Con la collaborazione del professor Maurizio Pompili, docente di psichiatria dell’Università “Sapienza” e specialista dell’ambulatorio di psichiatria dell’Ospedale S. Andrea di Roma (maurizio.pompili@uniroma1.it)
Una voracità atavica che inghiotte tutto quello che le si para davanti. Non è solo questo la bulimia, la cosiddetta “fame del bue” da cui prende origine il nome. È anche quell’elenco di azioni compensatorie che il paziente affetto adotta per liberarsi dal peso della grande mangiata. Come per l’anoressia, altro disturbo del comportamento alimentare, anche la bulimia porta conseguenze rischiose all’organismo: l’eccessiva magrezza e altre complicanze legate al vomito autoindotto.

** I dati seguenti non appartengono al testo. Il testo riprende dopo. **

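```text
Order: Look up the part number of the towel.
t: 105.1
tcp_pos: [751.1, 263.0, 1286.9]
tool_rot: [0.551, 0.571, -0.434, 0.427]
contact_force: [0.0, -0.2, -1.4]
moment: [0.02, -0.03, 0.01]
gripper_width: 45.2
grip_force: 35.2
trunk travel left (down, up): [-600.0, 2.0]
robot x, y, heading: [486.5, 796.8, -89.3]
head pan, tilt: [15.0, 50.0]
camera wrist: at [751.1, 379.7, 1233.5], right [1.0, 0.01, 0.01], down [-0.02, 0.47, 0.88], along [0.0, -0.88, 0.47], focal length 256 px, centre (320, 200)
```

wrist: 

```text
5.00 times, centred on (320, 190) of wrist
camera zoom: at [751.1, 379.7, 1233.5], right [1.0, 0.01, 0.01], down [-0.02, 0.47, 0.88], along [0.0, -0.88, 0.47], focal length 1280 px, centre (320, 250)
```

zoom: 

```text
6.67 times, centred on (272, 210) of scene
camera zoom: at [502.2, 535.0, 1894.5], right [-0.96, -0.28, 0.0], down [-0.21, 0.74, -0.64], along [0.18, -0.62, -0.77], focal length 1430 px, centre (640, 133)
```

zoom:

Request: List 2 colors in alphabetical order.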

Quando si può diagnosticare?
“In termini generali si parla di bulimia con riferimento a ricorrenti episodi di abbuffate, ossia assunzione, in un periodo definito di tempo (per esempio due ore), di una quantità di cibo significativamente maggiore di quello che la maggior parte delle persone mangerebbe nello stesso tempo e in circostanze simili. Inoltre, si aggiunge la sensazione di perdere il controllo durante l'episodio: per esempio di non riuscire a smettere di mangiare o controllare la quantità e il tipo di cibo che si sta ingurgitando”, spiega il professor Maurizio Pompili, docente di psichiatria dell’Università La Sapienza e specialista dell’ambulatorio di psichiatria dell’Ospedale S. Andrea di Roma. Per il paziente, femminile due volte su tre, l’ossessione è quella di trovare un modo per cancellare l’abbuffata a cui non ha saputo porre un freno, tramite ricorrenti e inappropriate condotte compensatorie per prevenire l’altra principale idea fissa: l'aumento di peso. Si va dal vomito autoindotto, l’uso inappropriato di lassativi, diuretici, enteroclismi o altri farmaci. Al digiuno o l’esercizio fisico eccessivo. “Sia le abbuffate sia le pratiche compensatorie inappropriate si manifestano, in media, almeno 2 volte alla settimana per 3 mesi”, aggiunge Pompili. Il disturbo spesso si accompagna all'ansia e a sintomi depressivi, “ciò premesso, - raccomanda lo specialista - la richiesta di aiuto è fondamentale e deve essere quanto più tempestiva possibile allo psichiatra”, o comunque al medico di famiglia che possa indirizzare verso la figura di assistenza più adeguata.
Alle origini della fame
Non una ma tante. Le cause del disturbo, così come per l’anoressia, sono diverse. “I fattori biologici ci portano ad una riduzione dell'attività della noradrenalina e della serotonina - continua lo psichiatra del S. Andrea -, i cui livelli plasmatici sono aumentati in alcuni pazienti bulimici che presentano vomito. Quelli sociali si riconducono all’importanza che viene data alla magrezza e dunque allo stereotipo di donna perfezionista e orientata al successo. Poi vi sono i conflitti familiari che assumono un ruolo fondamentale: le pazienti hanno difficoltà a venire incontro alle esigenze dell'adolescenza con scontri riferiti alla figura materna e timore di lasciare la famiglia dopo la scuola”. Sono considerati altri fattori la depressione, l’obesità e la familiarità legata a questi due disturbi.